> [SELECTED PASSAGE]
— START —

Now, at the same time, Morningstar's own data showed that assets invested in sustainable funds and ETFs grew by a whopping 51% over the first quarter of 2021 alone. So, however you look at it, it's very clear that investing sustainably is not going away anytime soon.

Now, very related to this, Morningstar recently announced the release of the ESG risk rating assessment for stocks. Many viewers will likely recognize the ESG risk rating as they relate to funds. So, today, we will take a deep dive on how the stocks-specific rating differs.

At the heart of the ESG risk rating assessment is an analysis of the degree of material ESG risks that are relevant to a specific company expressed at the Morningstar Sustainalytics ESG Risk Score. The score is meant to measure the environmental, social and governance risks associated with the company and is derived by analyzing financially material ESG issues for a given sub-industry and then comparing the company's ability to manage those risks against its global peers.

So, as an example, an energy producer will have higher environmental risks as the world transitions to a low carbon or carbon neutral economy and hence greater emphasis would be put on the company's ability to manage those types of risks. Technology companies, on the other hand, that hold large amounts of client information, have a greater need to manage social risks. The Sustainalytics ESG risk score appears as a number from 0 to 100, with the score greater than 40 implying that the company has high or extreme degrees of ESG risk relative to peers.

— END —

> [DATA PROVIDED]

— START —

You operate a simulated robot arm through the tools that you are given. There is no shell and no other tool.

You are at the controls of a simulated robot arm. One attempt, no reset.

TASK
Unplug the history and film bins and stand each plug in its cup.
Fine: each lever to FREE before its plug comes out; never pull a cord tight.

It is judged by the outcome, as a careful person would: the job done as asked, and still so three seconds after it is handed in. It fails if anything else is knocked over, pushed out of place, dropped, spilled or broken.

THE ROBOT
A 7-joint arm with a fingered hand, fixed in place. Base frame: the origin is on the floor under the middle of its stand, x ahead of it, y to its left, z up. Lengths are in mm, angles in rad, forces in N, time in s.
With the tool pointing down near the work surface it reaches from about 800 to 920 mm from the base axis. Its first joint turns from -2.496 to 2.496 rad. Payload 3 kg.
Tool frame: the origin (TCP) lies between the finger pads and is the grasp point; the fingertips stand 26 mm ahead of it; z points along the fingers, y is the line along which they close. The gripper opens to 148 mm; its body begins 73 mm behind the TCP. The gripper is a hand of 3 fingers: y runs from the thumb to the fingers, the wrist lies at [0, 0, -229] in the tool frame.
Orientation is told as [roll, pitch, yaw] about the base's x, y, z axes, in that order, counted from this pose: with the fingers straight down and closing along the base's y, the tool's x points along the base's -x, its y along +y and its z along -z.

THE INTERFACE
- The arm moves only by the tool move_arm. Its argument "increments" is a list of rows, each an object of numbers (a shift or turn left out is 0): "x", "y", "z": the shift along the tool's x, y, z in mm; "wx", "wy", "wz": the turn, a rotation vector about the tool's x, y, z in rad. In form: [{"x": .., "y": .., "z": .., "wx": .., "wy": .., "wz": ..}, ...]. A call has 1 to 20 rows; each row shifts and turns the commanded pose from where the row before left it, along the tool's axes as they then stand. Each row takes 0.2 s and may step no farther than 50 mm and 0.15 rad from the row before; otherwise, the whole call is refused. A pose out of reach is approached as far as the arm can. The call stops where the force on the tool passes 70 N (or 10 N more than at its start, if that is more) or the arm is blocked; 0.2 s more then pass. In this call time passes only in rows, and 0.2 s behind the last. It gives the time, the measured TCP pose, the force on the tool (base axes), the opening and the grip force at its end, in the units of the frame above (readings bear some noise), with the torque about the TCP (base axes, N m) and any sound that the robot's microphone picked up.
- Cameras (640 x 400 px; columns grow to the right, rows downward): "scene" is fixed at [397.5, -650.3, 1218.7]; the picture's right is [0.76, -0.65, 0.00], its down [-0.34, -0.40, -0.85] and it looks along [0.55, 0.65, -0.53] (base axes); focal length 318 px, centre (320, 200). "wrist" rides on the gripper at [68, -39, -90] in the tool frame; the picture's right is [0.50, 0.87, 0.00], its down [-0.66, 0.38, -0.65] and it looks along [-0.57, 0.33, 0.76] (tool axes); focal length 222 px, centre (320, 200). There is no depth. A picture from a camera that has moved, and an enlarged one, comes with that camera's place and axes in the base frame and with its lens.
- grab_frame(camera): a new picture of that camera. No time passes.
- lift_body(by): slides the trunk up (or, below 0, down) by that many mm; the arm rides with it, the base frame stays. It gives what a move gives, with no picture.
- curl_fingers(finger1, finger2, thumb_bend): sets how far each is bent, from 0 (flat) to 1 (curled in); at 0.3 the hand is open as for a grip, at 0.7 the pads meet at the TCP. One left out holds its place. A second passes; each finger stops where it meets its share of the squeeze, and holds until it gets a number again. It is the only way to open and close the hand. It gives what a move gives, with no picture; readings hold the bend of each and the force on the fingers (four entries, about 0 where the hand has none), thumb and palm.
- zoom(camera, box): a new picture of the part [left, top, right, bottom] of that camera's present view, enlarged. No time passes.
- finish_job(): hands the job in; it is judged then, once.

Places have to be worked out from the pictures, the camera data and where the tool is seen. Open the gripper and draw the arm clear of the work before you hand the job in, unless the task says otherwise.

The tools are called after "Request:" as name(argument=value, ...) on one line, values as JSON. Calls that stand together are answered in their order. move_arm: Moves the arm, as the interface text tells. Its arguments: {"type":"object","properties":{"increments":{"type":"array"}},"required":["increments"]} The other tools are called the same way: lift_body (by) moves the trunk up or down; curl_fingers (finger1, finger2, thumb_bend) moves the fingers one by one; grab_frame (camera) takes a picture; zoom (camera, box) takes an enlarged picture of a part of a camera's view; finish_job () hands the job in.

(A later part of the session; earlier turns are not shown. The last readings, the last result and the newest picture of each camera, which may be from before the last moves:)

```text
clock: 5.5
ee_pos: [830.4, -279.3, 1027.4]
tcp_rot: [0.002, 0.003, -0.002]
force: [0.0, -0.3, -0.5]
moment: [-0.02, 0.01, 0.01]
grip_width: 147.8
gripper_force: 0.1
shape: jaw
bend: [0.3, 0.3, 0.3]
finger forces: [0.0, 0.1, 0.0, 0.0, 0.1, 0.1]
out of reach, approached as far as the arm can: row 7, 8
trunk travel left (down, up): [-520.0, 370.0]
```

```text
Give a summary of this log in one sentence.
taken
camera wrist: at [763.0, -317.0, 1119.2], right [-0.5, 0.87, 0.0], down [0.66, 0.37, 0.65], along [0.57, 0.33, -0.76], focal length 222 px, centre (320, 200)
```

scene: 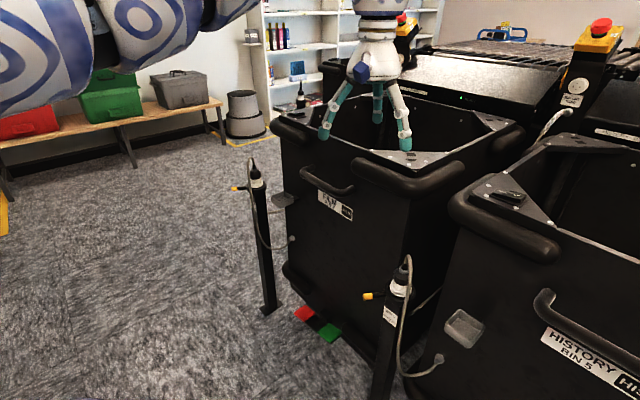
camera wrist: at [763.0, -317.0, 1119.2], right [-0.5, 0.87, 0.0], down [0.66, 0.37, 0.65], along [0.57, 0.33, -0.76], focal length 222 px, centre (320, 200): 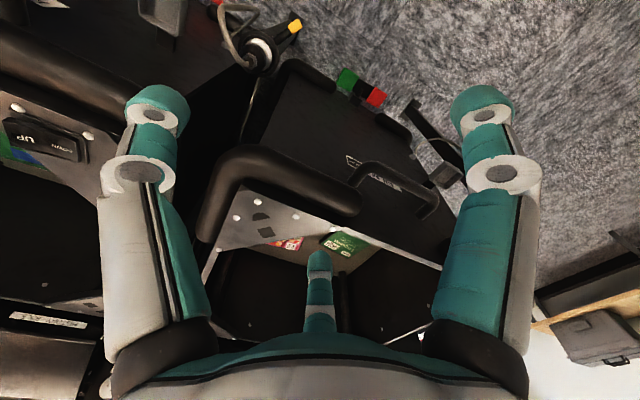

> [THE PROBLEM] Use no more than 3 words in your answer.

— END —

Cite the selected passage exactly. Begin with "Now, very related" and finish with "its global peers.".

> [ANSWER TO THE TASK]
Now, very related to this, Morningstar recently announced the release of the ESG risk rating assessment for stocks. Many viewers will likely recognize the ESG risk rating as they relate to funds. So, today, we will take a deep dive on how the stocks-specific rating differs.

At the heart of the ESG risk rating assessment is an analysis of the degree of material ESG risks that are relevant to a specific company expressed at the Morningstar Sustainalytics ESG Risk Score. The score is meant to measure the environmental, social and governance risks associated with the company and is derived by analyzing financially material ESG issues for a given sub-industry and then comparing the company's ability to manage those risks against its global peers.